Part of the flow of life on a ship is sudden change. As the
Ronaldson
rounded the tip of Africa, it encountered a stretch of dreaded “Cape weather.” There was driving rain and wind so fierce that the main topsail was ripped to ribbons. This gave way to a blinding snowstorm. Because weather in the Southern Hemisphere is the reverse of weather in the Northern, the crew spent the day of July 4, 1843, battling a blizzard at sea.
The sleep-deprived men soon grew woozy. A sailor lost his purchase on a spar and pitched to the deck. It wasn't such a long fall, and his trajectory was fortunate. Had the sailor fallen a few feet farther over, he would have plunged directly into the roiling, frigid sea—and certain death.
Then Fred fell. He lost his grip on an icy rope and tumbled to the deck. He actually fell farther than the other sailor; he, too, could easily have been killed, had it not been for a piece of luck. His impact was cushioned when he landed on a coil of manila rope. Fred got right up, sustaining only an injury to his hand. In the biting cold, the hand soon stiffened and was useless.

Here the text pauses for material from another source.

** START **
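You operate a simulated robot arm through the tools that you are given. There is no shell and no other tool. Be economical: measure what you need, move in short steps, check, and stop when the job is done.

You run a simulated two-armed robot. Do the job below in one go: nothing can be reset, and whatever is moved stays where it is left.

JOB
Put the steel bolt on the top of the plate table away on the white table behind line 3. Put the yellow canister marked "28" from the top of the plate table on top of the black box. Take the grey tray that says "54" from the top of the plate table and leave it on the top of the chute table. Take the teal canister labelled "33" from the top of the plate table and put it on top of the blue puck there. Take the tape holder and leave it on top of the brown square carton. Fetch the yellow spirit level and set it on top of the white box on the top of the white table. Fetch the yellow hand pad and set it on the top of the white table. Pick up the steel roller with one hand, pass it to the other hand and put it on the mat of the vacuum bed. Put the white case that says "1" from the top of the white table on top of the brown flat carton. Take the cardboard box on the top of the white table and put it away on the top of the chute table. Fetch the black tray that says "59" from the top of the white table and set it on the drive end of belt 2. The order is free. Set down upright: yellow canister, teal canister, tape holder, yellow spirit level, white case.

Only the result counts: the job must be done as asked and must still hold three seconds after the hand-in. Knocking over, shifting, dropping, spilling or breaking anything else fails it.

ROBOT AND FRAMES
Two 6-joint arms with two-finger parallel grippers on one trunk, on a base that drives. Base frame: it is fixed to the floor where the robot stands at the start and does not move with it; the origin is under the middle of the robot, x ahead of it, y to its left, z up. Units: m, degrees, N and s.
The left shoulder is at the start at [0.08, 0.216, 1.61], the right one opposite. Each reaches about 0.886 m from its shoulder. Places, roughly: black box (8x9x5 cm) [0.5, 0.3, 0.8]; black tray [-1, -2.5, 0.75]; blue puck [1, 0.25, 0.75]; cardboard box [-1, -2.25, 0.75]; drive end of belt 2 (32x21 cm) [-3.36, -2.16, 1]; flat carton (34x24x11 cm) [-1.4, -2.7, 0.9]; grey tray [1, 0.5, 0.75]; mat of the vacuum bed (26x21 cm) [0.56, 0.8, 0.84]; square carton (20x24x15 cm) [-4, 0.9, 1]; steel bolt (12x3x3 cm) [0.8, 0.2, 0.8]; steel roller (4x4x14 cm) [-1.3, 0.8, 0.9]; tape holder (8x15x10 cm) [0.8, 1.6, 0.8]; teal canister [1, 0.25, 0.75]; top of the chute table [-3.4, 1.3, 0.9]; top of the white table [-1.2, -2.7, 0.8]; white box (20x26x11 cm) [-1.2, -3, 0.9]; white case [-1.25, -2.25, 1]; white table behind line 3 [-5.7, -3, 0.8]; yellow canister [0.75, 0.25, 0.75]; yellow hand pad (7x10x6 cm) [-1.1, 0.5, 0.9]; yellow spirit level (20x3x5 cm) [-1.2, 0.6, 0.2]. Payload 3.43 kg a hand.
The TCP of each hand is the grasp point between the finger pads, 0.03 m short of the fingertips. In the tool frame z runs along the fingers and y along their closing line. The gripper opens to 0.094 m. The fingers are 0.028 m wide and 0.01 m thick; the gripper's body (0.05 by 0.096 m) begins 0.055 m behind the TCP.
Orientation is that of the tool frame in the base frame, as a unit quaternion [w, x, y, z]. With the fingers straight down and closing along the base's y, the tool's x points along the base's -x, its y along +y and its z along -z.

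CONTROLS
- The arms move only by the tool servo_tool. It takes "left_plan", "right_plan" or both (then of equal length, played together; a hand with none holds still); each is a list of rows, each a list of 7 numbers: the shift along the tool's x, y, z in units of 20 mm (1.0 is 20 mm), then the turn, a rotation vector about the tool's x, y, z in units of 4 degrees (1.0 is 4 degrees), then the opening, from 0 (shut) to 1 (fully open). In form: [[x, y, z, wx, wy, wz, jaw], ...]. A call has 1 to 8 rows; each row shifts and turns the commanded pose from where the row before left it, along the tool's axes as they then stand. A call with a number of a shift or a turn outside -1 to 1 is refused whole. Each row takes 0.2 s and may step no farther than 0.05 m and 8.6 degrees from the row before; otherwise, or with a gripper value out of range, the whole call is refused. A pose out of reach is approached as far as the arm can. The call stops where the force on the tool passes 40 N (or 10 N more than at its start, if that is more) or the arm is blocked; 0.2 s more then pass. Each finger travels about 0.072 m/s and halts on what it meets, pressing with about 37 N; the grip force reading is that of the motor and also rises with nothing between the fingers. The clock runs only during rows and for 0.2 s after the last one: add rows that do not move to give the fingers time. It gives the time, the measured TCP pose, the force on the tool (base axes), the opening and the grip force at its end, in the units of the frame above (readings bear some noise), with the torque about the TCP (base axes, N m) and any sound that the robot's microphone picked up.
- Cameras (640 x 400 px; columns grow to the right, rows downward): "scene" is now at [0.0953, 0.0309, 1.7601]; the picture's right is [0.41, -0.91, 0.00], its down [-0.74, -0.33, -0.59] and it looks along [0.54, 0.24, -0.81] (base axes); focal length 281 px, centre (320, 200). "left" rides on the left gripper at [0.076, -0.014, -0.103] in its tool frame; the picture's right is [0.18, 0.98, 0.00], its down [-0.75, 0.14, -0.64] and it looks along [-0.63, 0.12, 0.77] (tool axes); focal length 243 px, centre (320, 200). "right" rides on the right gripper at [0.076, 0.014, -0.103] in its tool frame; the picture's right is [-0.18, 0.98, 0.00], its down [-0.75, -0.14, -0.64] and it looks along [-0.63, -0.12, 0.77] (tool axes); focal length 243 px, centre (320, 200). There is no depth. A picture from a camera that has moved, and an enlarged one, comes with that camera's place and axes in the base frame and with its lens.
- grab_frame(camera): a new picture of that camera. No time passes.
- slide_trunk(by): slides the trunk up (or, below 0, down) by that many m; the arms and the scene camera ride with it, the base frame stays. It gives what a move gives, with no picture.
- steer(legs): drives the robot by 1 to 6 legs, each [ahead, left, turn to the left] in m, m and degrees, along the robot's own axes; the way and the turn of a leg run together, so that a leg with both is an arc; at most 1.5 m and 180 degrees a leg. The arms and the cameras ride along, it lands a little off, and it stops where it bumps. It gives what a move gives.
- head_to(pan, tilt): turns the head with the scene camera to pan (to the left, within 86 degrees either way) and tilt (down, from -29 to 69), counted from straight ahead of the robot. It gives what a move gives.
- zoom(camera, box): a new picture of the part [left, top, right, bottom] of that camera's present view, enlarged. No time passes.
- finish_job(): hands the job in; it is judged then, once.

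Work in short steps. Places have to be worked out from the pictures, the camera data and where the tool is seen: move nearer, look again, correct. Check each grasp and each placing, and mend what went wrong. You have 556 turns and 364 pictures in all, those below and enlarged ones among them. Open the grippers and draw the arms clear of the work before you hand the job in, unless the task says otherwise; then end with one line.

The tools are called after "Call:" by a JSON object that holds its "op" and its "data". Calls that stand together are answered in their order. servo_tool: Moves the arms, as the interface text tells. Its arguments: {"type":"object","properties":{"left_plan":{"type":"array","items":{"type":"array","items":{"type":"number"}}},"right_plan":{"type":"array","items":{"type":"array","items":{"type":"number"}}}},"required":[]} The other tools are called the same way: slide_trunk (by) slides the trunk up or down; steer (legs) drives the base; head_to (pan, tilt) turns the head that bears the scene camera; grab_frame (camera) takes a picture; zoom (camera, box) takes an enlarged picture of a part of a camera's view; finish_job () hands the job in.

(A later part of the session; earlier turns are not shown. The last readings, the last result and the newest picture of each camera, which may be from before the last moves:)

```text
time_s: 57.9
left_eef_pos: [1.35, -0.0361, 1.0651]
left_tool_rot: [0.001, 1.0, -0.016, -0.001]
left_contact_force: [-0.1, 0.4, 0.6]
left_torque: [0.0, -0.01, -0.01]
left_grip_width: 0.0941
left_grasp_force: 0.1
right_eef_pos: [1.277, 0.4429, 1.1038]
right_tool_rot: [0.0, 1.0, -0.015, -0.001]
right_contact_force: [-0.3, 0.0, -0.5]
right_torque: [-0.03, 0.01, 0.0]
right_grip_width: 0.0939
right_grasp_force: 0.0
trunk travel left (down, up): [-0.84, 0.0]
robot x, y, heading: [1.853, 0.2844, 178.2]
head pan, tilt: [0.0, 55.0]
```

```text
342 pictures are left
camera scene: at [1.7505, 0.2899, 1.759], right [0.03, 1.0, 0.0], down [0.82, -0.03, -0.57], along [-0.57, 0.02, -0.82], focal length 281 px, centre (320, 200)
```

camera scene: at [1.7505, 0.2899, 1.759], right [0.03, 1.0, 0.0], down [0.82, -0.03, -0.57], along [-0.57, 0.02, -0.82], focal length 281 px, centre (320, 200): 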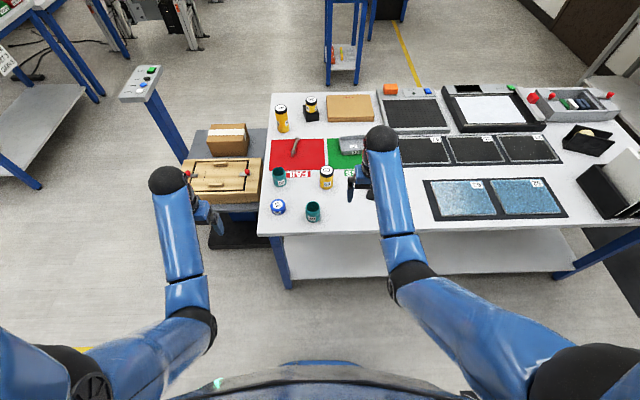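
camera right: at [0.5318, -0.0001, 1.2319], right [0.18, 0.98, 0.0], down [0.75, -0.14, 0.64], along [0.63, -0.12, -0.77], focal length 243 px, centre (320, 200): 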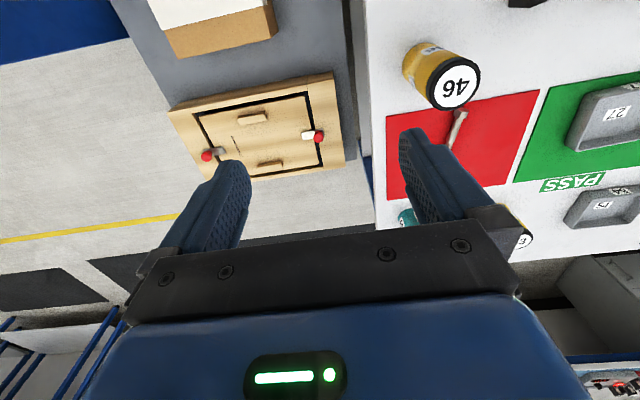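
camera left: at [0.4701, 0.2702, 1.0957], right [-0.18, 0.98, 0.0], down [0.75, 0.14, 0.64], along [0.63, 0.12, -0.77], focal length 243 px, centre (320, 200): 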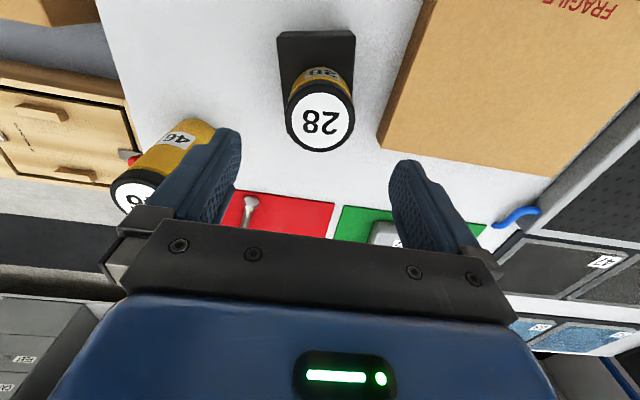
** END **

This was the worst storm that anyone onboard had ever seen. Every man was needed; Fred was placed on watch, duty that could be performed by a one-handed sailor. Because the
Ronaldson
was so grossly overloaded, with each swell, huge volumes of frigid saltwater washed across the deck. Wind pelted the sailors with snow. When even the most hardened crewman began to show anxiety, Fred became alarmed. It looked like the
Ronaldson
might sink.
Captain Fox gave the order to furl the sails. The
Ronaldson
was nearly impossible to control at this point anyway. The sails had become useless,
a detriment even, simply catching the wild winds and driving the ship this way and that. For several terrifying days, the crew huddled below deck and waited while the naked-masted
Ronaldson
contended with the elements without any human guidance whatsoever. The ship was like a tiny cork bobbing on an infinite turbulent sea.